We come now to the point respecting the rent business. This we regard as a mere subterfuge and a very diaphanous one at that, employed to cover up the means of the husband under the guise of a conveyance to the wife, and resembles in some of its incidents Miller's case , 120 Mo. 466, 25 S.W. 378.
II. The effect of the execution sale and deed to plaintiff was to transfer to her all the right, title, interest and estate of Joseph P. Wagner in the lot in litigation, burdened, however, with the cloud cast upon that title by the fraudulent conveyance to his wife. With this cloud removed, as it ought to be, she can read her title clear to whatever interest Wagner had in the property.
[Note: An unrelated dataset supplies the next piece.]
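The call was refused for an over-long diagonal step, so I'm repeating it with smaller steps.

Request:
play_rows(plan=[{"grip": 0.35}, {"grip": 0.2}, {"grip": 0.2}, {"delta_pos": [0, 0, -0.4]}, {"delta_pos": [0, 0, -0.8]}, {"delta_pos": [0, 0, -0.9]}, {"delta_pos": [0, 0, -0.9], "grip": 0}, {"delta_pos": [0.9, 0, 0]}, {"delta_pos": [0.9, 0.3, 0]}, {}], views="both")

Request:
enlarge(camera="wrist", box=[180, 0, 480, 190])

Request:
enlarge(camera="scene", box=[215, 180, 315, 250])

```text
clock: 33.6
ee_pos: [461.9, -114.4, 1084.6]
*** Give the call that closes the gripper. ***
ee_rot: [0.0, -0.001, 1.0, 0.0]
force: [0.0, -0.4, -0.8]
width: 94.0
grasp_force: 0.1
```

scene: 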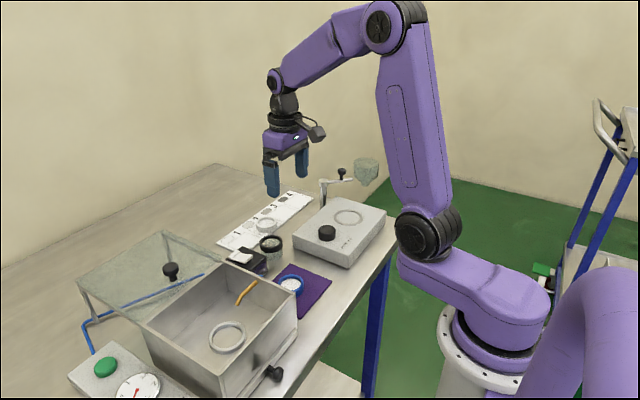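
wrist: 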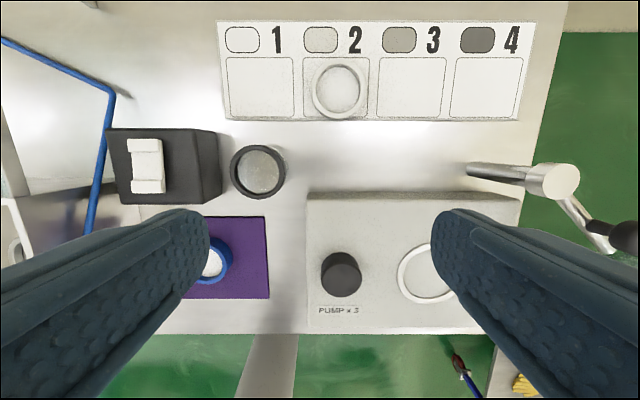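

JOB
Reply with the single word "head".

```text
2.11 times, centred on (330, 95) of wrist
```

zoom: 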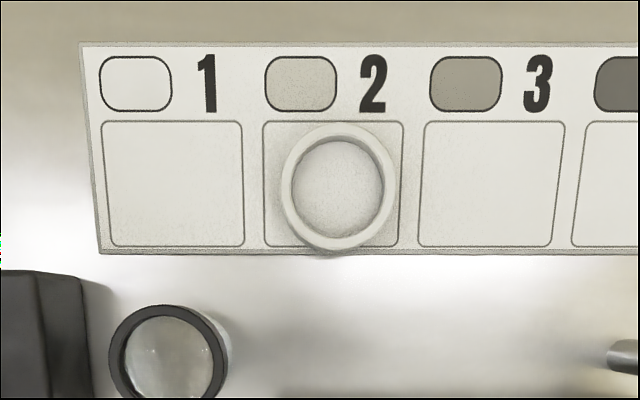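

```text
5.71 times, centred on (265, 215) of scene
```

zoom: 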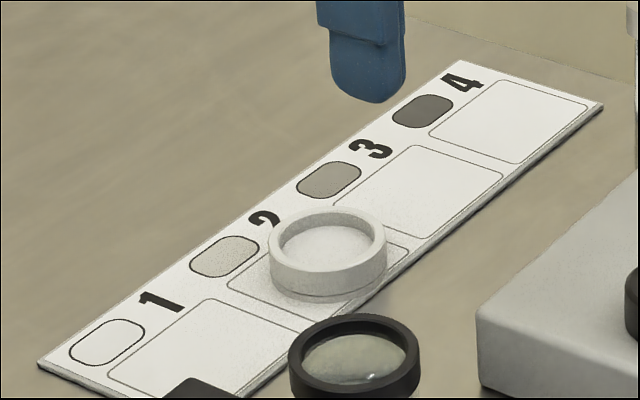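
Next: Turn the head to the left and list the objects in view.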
We have been cited to the case of Woodard v. Mastin, 106 Mo. 324, 17 S.W. 308, as announcing a different rule, and we are asked to follow that case, which declares that a plaintiff creditor who buys at an execution sale does not get the land he buys, but only the right to have his debt and interest satisfied out of the land, as well as his costs and attorney's fees, etc., etc. We are constrained to disapprove the ruling in that case, not regarding it as sound. Under its teachings the only risk a fraudulent debtor would run would be, not the loss of the land he had fraudulently acquired, but only the debt he originally owed, interest, costs, and attorney's fees. Such a ruling, it seems, would be productive of bad and unwarranted results.
III. Defendant Mason in his answer does not allege that he is a "purchaser in good faith without notice." See Holdsworth v. Shannon, 113 Mo. 508, 21 S.W. 85; Conn. Mut. Ins. Co. v. Smith, 117 Mo. 261, 22 S.W. 623.
If Mason is indeed a purchaser in good faith, then the only interest plaintiff acquired by reason of the execution sale, was the right of subrogation to the $ 1,250 note, and interest, less the payment made by Mason of $ 229.93, which went to satisfy the deed of trust.
In order that the lower court may conform its action to the foregoing views, we reverse the decree and remand the cause. All concur.